SOURCE EXTRACT:
++++++++++++++++++++

説明

ターボチャージャの異常判定装置

【課題】エンジンに装備されるターボチャージャにおいて、ベアリングのオイルコーキング発生量とベアリングの磨耗量の増大に起因するターボチャージャ異常を判定できるようにする。
【解決手段】現在のアイドル運転時のウエストゲートバルブ121の開閉によるターボチャージャ回転数の変化量Bが、経時劣化に基づいて想定される通常の範囲(A−C)よりも小さい場合にはターボチャージャ異常と判定して、例えば警告ランプ(MIL)を点灯する。このような構成により、オイルコーキング発生量とベアリングの磨耗量が大となって、ターボチャージャ100の経時劣化(ターボ回転数低下)が想定以上に大きくなった場合には、ターボチャージャ100が異常であると判定することが可能となり、そのターボチャージャ異常を警告ランプの点灯等によってユーザが知ることができる。

【発明の詳細な説明】
【技術分野】
【0001】
本発明は、内燃機関に装備されるターボチャージャの異常判定装置に関する。
【背景技術】
【0002】
車両に搭載される内燃機関(以下、エンジンともいう)には、排気エネルギを利用したターボチャージャ(過給機)が装備されている。ターボチャージャは、一般に、エンジンの排気通路を流れる排気ガスによって回転するタービンホイールと、吸気通路内の空気を強制的にエンジンの燃焼室へと送り込むコンプレッサインペラと、これらタービンホイールとコンプレッサインペラとを連結する連結シャフトと、この連結シャフトを支持するベアリング(ターボベアリング)とを備えている。このような構造のターボチャージャにおいては、排気通路に配置のタービンホイールが排気のエネルギによって回転し、これにともなって吸気通路に配置のコンプレッサインペラが回転することによって吸入空気が過給され、エンジンの各気筒の燃焼室に過給空気が強制的に送り込まれる。

++++++++++++++++++++

DATA PROVIDED:
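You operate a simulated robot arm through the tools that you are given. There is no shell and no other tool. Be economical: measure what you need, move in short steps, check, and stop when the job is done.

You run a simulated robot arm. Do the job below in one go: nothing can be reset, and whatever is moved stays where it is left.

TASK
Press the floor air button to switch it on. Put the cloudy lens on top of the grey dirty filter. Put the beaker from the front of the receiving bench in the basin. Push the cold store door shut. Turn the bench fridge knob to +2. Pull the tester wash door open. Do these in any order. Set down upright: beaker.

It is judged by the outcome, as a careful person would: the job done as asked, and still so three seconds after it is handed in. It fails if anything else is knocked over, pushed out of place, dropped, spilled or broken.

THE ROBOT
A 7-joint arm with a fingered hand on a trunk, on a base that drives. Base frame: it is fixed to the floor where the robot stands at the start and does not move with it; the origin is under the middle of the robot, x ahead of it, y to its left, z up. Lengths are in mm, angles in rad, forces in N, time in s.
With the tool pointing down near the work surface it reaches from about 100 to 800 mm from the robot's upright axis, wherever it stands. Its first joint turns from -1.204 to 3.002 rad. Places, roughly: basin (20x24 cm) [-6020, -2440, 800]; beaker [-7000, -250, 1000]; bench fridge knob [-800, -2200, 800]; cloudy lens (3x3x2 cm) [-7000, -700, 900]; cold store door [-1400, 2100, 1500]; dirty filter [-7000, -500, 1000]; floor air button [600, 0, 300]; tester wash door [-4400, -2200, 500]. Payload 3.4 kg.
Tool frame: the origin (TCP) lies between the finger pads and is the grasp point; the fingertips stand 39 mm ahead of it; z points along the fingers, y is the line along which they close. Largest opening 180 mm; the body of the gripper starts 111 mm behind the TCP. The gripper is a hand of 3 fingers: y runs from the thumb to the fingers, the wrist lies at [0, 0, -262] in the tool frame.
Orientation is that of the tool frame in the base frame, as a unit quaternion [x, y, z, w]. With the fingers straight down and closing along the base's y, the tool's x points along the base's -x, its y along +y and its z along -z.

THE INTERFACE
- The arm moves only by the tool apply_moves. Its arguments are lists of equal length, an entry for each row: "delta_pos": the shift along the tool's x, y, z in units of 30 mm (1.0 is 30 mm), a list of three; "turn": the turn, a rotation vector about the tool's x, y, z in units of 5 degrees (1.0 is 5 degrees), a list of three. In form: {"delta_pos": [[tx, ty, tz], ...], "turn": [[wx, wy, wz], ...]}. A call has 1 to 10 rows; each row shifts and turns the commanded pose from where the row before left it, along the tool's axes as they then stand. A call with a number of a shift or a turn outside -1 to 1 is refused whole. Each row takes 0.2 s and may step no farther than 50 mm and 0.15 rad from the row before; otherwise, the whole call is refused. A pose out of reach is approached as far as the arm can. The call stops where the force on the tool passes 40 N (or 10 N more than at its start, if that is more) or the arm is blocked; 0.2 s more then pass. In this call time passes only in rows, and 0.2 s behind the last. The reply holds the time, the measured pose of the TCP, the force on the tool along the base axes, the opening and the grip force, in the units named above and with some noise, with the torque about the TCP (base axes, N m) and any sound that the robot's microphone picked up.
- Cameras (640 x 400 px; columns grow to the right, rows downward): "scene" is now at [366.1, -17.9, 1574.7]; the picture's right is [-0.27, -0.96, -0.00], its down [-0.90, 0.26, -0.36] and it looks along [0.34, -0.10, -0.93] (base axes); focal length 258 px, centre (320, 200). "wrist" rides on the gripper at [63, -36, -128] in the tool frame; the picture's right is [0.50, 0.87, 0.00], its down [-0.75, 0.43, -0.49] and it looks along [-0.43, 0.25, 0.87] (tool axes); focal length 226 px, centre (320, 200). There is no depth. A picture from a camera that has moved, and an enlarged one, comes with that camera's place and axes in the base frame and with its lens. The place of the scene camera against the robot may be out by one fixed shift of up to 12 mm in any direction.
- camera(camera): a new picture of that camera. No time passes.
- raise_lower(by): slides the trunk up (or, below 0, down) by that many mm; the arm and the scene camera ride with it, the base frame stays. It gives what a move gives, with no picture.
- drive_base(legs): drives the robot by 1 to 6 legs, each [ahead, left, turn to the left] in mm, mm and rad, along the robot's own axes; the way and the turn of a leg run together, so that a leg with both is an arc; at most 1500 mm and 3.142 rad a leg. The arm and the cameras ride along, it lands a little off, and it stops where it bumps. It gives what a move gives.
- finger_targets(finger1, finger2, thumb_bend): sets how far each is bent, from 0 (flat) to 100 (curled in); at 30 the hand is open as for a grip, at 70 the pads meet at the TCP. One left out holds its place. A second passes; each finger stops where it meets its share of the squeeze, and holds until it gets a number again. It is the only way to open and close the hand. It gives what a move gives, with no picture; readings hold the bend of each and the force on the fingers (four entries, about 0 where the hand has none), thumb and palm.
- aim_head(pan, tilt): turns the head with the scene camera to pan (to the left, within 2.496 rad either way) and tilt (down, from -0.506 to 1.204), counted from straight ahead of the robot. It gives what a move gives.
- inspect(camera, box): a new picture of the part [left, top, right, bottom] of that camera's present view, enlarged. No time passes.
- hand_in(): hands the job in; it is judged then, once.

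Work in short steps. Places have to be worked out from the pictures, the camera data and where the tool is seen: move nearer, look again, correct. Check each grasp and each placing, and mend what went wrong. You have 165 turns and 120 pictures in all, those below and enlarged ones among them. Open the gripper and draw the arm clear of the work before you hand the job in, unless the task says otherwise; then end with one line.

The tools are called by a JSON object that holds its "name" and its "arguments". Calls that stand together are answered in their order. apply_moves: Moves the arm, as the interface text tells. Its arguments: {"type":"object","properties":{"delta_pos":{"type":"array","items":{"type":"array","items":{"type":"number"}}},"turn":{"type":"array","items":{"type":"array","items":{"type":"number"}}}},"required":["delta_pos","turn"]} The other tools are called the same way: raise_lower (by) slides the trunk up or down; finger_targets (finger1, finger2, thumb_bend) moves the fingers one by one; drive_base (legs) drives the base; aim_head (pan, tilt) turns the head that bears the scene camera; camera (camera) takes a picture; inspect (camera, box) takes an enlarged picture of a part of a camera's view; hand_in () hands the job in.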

++++++++++++++++++++

WORK TO DO:
A. Give again the lines from the one with "Tool frame: the" to the one with "- The arm moves", both lines included, exactly and with no other line.
B. Write what comes next in the source extract.

RESULTS FOR THE EXERCISE:
A.
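Tool frame: the origin (TCP) lies between the finger pads and is the grasp point; the fingertips stand 39 mm ahead of it; z points along the fingers, y is the line along which they close. Largest opening 180 mm; the body of the gripper starts 111 mm behind the TCP. The gripper is a hand of 3 fingers: y runs from the thumb to the fingers, the wrist lies at [0, 0, -262] in the tool frame.
Orientation is that of the tool frame in the base frame, as a unit quaternion [x, y, z, w]. With the fingers straight down and closing along the base's y, the tool's x points along the base's -x, its y along +y and its z along -z.

THE INTERFACE
- The arm moves only by the tool apply_moves. Its arguments are lists of equal length, an entry for each row: "delta_pos": the shift along the tool's x, y, z in units of 30 mm (1.0 is 30 mm), a list of three; "turn": the turn, a rotation vector about the tool's x, y, z in units of 5 degrees (1.0 is 5 degrees), a list of three. In form: {"delta_pos": [[tx, ty, tz], ...], "turn": [[wx, wy, wz], ...]}. A call has 1 to 10 rows; each row shifts and turns the commanded pose from where the row before left it, along the tool's axes as they then stand. A call with a number of a shift or a turn outside -1 to 1 is refused whole. Each row takes 0.2 s and may step no farther than 50 mm and 0.15 rad from the row before; otherwise, the whole call is refused. A pose out of reach is approached as far as the arm can. The call stops where the force on the tool passes 40 N (or 10 N more than at its start, if that is more) or the arm is blocked; 0.2 s more then pass. In this call time passes only in rows, and 0.2 s behind the last. The reply holds the time, the measured pose of the TCP, the force on the tool along the base axes, the opening and the grip force, in the units named above and with some noise, with the torque about the TCP (base axes, N m) and any sound that the robot's microphone picked up.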

B.
【0003】
この種のターボチャージャにおいて、過給圧を制御する方法として、例えば、タービンホイールをバイパスする排気バイパス通路を設けるとともに、その排気バイパス通路を開閉するウエストゲートバルブを設け、このウエストゲートバルブの開度を調整し、タービンホイールをバイパスする排気ガス量を調整することによって過給圧を制御する方法がある(特許文献1参照)。
【先行技術文献】
【特許文献】
【0004】
【特許文献1】特開2007−056843号公報
【特許文献2】特開2009−228601号公報
【発明の概要】
【発明が解決しようとする課題】
【0005】
エンジンに装備されるターボチャージャにあっては、ターボチャージャの高回転時等においてターボベアリングが高温にさらされると、潤滑オイルのオイル成分がコーキング(炭化)しやすくなる。オイルコーキングが発生すると、ターボベアリングのフリクションが大きくなり、また、オイルコーキング物(塊)によってベアリング内周部が磨耗する場合がある。このようなオイルコーキングやベアリングの磨耗(劣化)は、運転時間(走行距離)の増大にともなって大きくなる傾向にあり、さらに、過度の加速や長時間の高速運転などのハードな運転が行われると劣化度合いが高くなる。そして、そのような劣化量つまりオイルコーキングの発生量やベアリングの磨耗量が大となると、ターボチャージャの過給効率の低下(排圧の上昇)につながり、エンジンの出力低下及び燃費(燃料消費率)悪化が懸念される。さらに、ドライバビリティが悪化するおそれもある。
【0006】
本発明はそのような実情を考慮してなされたもので、エンジンに装備されるターボチャージャにおいて、ベアリングのオイルコーキング発生量とベアリングの磨耗量の増大に起因するターボチャージャ異常を的確に判定することが可能な異常判定装置を実現することを目的とする。
【課題を解決するための手段】
【0007】
本発明は、車載の内燃機関の吸気通路に設けられたコンプレッサインペラと、前記内燃機関の排気通路に設けられたタービンホイールと、前記タービンホイールの上流側と下流側とを連通する排気バイパス通路と、前記排気バイパス通路に設けられたウエストゲートバルブとを備えたターボチャージャの異常を判定する異常判定装置を前提としており、このようなターボチャージャの異常判定装置において、前記内燃機関のアイドル運転時に前記ウエストゲートバルブを開閉し、そのウエストゲートバルブ開閉による前記ターボチャージャの回転数の変化量が、当該ターボチャージャの経時劣化に基づいて想定される通常の範囲外である場合はターボチャージャ異常と判定する異常判定手段を備えていることを特徴としている。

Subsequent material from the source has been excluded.